Following the collapse of the populist-conservative coalition government in Austria, Federal President Alexander Van der Bellen has appointed Vienna lawyer Brigitte Bierlein as interim Chancellor until elections are held in the Autumn.
Bierlein becomes the first woman in Austria to hold the Chancellorship after a successful career as a lawyer and judge.
In 2003, under the previous Austrian People’s Party and Freedom Party coalition, Bierlein was appointed as Vice-President of the Constitutional Court, Austrian newspaper Kronen Zeitung reports.
“The most important goal is currently to contribute to greater calm and to building trust between all [political] sides… in Austria, in Europe and in the whole world, Bierlein told media at a press conference alongside President Van der Bellen.
Van der Bellen, a leftist from Austria’s Green Party, said that he and Chancellor Bierlein would be looking to appoint technocrats to the various ministries, including diplomat Alexander Schallenberg, who is expected to take over as Foreign Minister.
“In the coming months, we will, no doubt, not see any big, lasting legislative initiatives. It is much more about a good and orderly administration of state affairs,” Van der Bellen said.
The new interim government comes after the Ibiza scandal, which involved former populist Vice-Chancellor Heinz-Christian Strache promising to help a woman claiming to be the niece of a Russian oligarch to buy the Kronen Zeitung newspaper and help the Freedom Party get elected.
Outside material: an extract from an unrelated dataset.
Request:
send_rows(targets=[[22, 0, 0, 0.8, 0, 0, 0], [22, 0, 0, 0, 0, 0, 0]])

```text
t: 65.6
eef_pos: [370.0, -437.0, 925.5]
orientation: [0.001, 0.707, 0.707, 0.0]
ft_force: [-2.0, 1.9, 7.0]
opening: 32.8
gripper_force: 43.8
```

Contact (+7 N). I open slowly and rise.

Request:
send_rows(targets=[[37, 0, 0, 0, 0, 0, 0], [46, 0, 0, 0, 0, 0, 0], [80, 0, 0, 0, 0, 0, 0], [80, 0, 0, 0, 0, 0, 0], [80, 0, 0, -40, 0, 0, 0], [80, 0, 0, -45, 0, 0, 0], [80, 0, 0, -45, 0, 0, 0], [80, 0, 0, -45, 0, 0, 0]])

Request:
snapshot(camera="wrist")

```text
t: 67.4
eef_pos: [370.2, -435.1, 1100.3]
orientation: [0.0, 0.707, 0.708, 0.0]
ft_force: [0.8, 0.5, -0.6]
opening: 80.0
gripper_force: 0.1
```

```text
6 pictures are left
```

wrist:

The woman turned out to be a fake and cameras and microphones had been set up in the villa where the meeting took place in 2017, prior to national elections.
The scandal led to Strache resigning and then the entire Freedom Party resigning from the coalition government after then-Chancellor Sebastian Kurz, of the centre-right Austrian People’s Party, fired Freedom Party interior minister Herbert Kickl.
On Monday, Kurz faced and lost a vote of no confidence and was forced to step down as Chancellor.